§ **DATASET EXTRACT**:
____
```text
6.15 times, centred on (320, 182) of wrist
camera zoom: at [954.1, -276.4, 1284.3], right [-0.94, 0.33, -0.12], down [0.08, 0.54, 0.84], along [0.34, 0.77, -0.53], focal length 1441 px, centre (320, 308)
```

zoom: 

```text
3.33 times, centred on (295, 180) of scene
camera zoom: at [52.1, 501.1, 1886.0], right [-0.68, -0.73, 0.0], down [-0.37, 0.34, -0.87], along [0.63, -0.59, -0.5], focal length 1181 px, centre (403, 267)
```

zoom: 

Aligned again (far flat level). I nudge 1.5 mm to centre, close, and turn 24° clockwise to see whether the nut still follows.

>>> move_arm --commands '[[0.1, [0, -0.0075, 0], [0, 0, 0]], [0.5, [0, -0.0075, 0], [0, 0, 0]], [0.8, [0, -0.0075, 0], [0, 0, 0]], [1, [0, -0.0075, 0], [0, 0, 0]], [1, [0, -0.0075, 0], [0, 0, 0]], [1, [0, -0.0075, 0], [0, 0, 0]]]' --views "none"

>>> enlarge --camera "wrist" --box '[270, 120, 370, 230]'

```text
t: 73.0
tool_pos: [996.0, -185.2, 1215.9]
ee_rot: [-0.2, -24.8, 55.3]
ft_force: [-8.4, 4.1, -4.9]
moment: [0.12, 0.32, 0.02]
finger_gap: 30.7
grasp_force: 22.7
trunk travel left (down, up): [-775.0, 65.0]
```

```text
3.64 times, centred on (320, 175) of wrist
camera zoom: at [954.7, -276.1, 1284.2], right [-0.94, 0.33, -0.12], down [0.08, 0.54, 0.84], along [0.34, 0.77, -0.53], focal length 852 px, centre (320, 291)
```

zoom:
____
§ **EXERCISE PROMPT**:
Retype the material in full. Each word must match.

§ **COMPLETE OUTPUT**:
```text
6.15 times, centred on (320, 182) of wrist
camera zoom: at [954.1, -276.4, 1284.3], right [-0.94, 0.33, -0.12], down [0.08, 0.54, 0.84], along [0.34, 0.77, -0.53], focal length 1441 px, centre (320, 308)
```

zoom: 

```text
3.33 times, centred on (295, 180) of scene
camera zoom: at [52.1, 501.1, 1886.0], right [-0.68, -0.73, 0.0], down [-0.37, 0.34, -0.87], along [0.63, -0.59, -0.5], focal length 1181 px, centre (403, 267)
```

zoom: 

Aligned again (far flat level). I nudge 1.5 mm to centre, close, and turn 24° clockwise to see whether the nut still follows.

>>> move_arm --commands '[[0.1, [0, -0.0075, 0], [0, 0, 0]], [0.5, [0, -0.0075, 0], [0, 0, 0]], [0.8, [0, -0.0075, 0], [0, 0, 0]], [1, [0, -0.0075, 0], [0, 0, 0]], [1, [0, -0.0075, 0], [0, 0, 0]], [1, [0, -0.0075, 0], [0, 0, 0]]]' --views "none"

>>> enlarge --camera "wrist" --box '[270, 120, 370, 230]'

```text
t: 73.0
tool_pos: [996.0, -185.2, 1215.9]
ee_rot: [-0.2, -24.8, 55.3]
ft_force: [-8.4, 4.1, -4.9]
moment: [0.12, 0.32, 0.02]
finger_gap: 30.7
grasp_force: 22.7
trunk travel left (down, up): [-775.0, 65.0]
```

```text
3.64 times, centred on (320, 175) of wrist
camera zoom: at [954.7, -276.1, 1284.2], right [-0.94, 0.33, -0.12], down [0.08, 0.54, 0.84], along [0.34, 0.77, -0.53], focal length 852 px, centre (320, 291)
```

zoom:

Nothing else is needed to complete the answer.